Uma nação se torna cristã quando todos os seus cidadãos aceitam seguir a Jesus Cristo. Não sei se esses são os planos de Deus para o Brasil e, francamente, não é da minha conta. Tenho que me preocupar em viver de modo digno e cumprir fielmente a vocação à qual fui chamado. O que inclui, sem dúvida, estar bem consciente e informado e minimamente preparado para conversar e opinar sobre as coisas que a sociedade da qual faço parte considera importante. A eleição é uma delas.

 

Meu papel é chegar diante da urna sabendo bem quem é a pessoa que estou prestes a escolher como minha representante. Ter certeza de que ela respeita invariavelmente os dois princípios sobre os quais discorri acima.
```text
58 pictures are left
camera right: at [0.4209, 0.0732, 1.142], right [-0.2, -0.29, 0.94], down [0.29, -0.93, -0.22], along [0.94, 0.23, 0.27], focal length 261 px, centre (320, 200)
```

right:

Que meu escolhido respeite o segundo princípio e se aproxime ao máximo do caráter descrito pelo primeiro, independente de qual seja sua fé. E, é claro, também é meu papel pedir a direção de Deus ao fazer isso, sem medo de ser taxado de fundamentalista. Porque, como já afirmei em outras ocasiões, se crer na intervenção real de um Deus real no universo que está sob sua autoridade é ser fundamentalista, então, terei de acrescentar o termo ao meu sobrenome.